Here are common therapies for psychological addiction:

  • Individual counseling. Patients meet one-on-one with therapists to identify and overcome the root causes of their addiction.
  • Group counseling. Group therapy allows patients to bond with others in recovery who share similar struggles with addiction, and to openly discuss their thoughts and emotions surrounding addiction.
  • Family counseling. Families affected by addiction can learn more about causes and behaviors associated with addiction so they can help their loved ones achieve lasting sobriety.
  • Experiential therapy. These therapies focus on experiences that help patients address, cope with, and overcome psychological addiction. Examples of experiential therapy include equine therapy, art therapy, and wilderness therapy.

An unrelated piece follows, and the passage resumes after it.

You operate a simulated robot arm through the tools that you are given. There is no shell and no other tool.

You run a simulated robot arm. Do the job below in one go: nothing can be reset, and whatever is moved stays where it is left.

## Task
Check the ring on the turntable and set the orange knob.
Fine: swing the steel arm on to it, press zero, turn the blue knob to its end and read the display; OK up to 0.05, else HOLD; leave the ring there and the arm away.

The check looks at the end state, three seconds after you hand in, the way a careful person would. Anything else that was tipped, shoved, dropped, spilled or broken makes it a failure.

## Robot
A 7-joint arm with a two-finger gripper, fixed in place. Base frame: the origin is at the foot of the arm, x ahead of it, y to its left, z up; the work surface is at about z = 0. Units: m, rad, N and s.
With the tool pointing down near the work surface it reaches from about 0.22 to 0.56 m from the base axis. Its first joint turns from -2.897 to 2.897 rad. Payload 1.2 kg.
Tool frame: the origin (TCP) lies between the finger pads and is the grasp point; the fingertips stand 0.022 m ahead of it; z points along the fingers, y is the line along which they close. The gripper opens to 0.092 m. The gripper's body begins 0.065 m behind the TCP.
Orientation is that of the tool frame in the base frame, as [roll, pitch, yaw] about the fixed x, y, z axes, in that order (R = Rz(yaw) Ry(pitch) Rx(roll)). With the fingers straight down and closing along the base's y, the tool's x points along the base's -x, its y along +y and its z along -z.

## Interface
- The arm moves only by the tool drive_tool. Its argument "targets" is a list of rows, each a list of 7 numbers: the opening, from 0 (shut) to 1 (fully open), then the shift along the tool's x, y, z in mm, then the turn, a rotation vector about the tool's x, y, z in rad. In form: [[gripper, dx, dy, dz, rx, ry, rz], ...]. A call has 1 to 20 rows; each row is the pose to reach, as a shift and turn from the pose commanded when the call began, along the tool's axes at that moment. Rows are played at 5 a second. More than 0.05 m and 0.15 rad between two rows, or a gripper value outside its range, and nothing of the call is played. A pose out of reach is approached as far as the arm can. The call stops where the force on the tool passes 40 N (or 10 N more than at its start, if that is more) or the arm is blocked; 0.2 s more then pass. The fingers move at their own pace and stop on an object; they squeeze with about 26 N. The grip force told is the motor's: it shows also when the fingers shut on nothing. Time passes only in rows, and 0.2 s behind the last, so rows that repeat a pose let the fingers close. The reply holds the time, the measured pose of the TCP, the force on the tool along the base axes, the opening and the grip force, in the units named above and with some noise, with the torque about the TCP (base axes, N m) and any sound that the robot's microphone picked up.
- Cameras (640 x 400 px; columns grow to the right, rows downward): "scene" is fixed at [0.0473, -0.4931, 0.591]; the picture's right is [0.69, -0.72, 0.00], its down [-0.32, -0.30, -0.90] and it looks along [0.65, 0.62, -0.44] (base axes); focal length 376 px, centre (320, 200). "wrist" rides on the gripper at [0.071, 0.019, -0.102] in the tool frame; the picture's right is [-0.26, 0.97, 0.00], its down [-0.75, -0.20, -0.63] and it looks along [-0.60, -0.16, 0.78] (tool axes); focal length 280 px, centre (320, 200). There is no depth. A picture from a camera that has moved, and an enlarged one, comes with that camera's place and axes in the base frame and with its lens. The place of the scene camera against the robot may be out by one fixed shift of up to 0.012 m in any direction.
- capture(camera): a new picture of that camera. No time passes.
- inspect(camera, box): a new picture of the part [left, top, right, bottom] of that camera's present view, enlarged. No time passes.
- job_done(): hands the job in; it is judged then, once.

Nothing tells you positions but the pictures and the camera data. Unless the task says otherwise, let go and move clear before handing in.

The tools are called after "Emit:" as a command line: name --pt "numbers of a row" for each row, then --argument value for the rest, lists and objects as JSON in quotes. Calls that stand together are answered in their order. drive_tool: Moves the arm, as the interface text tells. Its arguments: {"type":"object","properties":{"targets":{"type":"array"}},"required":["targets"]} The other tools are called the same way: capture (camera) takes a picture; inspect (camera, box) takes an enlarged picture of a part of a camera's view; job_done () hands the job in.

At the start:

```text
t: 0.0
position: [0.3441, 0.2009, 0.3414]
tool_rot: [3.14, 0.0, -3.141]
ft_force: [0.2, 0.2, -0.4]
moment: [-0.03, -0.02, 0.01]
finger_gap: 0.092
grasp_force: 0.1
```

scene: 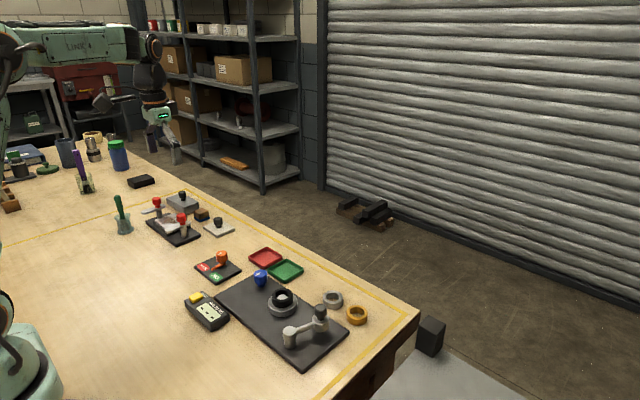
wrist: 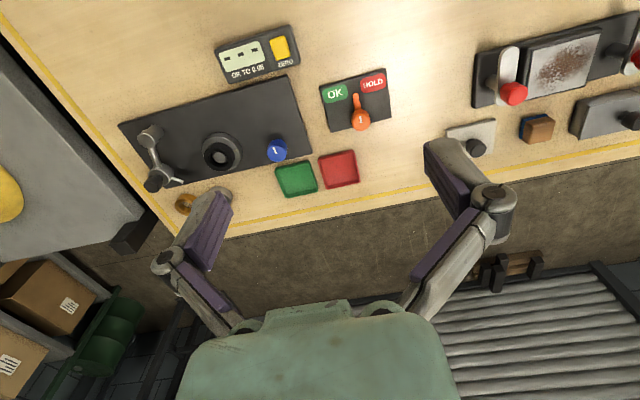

  • Cognitive-behavioral therapy. CBT helps patients identify and overcome negative behaviors and thought-processes driving their addiction.
  • Contingency management intervention. Patients who remain abstinent from drug and alcohol use are given rewards in the form of vouchers, gift certificates, and other prizes to encourage and reinforce sobriety.
  • Twelve-step support groups. Alcoholics Anonymous and Narcotics Anonymous are common 12-step facilitation therapies that teach patients how to recover from substance abuse and stay sober for life.

Many therapies for psychological addiction are usually offered in aftercare programs for patients who want ongoing treatment to maintain lifelong sobriety. Patients who receive ongoing addiction treatment in the form of 12-step support groups and relapse prevention education often fare best with sobriety, and learn tips and tricks needed to handle themselves in situations that could lead to relapse.